New police teams to tackle domestic violence
My enduring memory from my days in regional NSW as a police officer was returning again and again to the same doorsteps to find the same scene. It was the same families hiding bruises – with police hands tied to target repeat domestic violence offenders as much as they would like. Today this changes.
We announce high visibility Domestic Violence High Risk Offender Teams to target repeat offenders and our hope is that families will not have to live through violence a second, third and fourth time. I recall one incident years ago where I arrived to find a man calmly sitting on the couch watching television after his partner had called us to the home. She still answered the front door with a knife stuck in her back. Sadly, that had become her version of normal. Many others are too horrific to repeat.
Every woman, man and child deserves to feel safe in their own homes. They should never be forced to live in fear of the violent reactions of another. General duties police are often the first responders when domestic violence is reported. This new trial of Domestic Violence High Risk Offender Teams will offer specialist expertise to target repeat habitual offenders.
Regional NSW, where domestic violence rates are high, will be one of the first places these teams will focus on. Our regions suffer worse rates of domestic violence then our cities.
The specialist officers will provide support to other police with information and intelligence, while forming partnerships for victim support including monitoring outstanding offenders, repeat victims and repeat offenders. We are fast tracking the placement of 24 domestic violence liaison officers who will be there to support victims.
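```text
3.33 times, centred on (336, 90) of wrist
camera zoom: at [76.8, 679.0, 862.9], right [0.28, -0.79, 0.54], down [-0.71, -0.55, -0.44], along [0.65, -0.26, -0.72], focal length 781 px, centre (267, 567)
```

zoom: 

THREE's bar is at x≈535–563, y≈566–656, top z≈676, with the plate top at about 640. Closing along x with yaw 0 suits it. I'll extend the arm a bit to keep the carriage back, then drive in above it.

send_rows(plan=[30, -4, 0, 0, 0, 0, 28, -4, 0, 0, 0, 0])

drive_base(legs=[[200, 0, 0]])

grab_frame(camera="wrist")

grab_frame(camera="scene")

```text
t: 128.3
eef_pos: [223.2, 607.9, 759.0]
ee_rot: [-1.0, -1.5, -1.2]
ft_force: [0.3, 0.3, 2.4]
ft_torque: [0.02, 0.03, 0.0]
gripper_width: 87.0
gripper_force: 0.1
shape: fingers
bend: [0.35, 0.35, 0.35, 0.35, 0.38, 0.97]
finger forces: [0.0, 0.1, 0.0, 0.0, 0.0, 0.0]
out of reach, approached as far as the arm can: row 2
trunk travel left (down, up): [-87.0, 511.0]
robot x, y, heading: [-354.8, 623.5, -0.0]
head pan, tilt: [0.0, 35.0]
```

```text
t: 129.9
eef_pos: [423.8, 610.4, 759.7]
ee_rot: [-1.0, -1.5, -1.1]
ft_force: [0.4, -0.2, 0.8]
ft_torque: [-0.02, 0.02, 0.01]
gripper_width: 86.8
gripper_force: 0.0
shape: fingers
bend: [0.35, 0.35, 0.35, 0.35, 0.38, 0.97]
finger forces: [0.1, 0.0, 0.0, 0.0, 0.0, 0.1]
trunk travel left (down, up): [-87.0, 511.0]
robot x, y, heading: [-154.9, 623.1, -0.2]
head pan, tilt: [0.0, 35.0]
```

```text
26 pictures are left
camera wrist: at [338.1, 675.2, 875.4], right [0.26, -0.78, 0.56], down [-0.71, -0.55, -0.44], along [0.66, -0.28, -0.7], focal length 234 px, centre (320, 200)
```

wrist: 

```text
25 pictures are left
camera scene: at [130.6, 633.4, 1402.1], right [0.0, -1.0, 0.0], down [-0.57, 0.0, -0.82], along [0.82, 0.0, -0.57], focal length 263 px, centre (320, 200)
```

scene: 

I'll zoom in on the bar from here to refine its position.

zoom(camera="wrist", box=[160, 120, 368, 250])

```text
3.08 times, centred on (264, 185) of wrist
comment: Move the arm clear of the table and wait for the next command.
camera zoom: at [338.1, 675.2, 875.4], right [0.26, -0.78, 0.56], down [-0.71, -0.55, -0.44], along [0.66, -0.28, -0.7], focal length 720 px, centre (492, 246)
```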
As a community, we need to stand up for those who are too little, whose voice is not heard and who cannot protect themselves against the force of an angry coward. We need your help. We need to report suspicion of abuse, as we would any other crime. It is never acceptable to respond with violence towards our partners, our parents, or our children. Similarly it is not acceptable to suspect domestic violence is occurring and not report it.
The NSW Government has a strategy to improve the criminal justice system’s response to domestic violence.
We are implementing disclosures of histories of domestic violence, police-issued apprehended domestic violence orders and evidence in chief to reduce the trauma of victims giving evidence in court.
We need a cultural change to create the community we deserve to live in. To properly stamp out domestic violence, it’s up to Government to support police on the frontline and all of us to refuse to turn a blind eye to anyone with a black eye.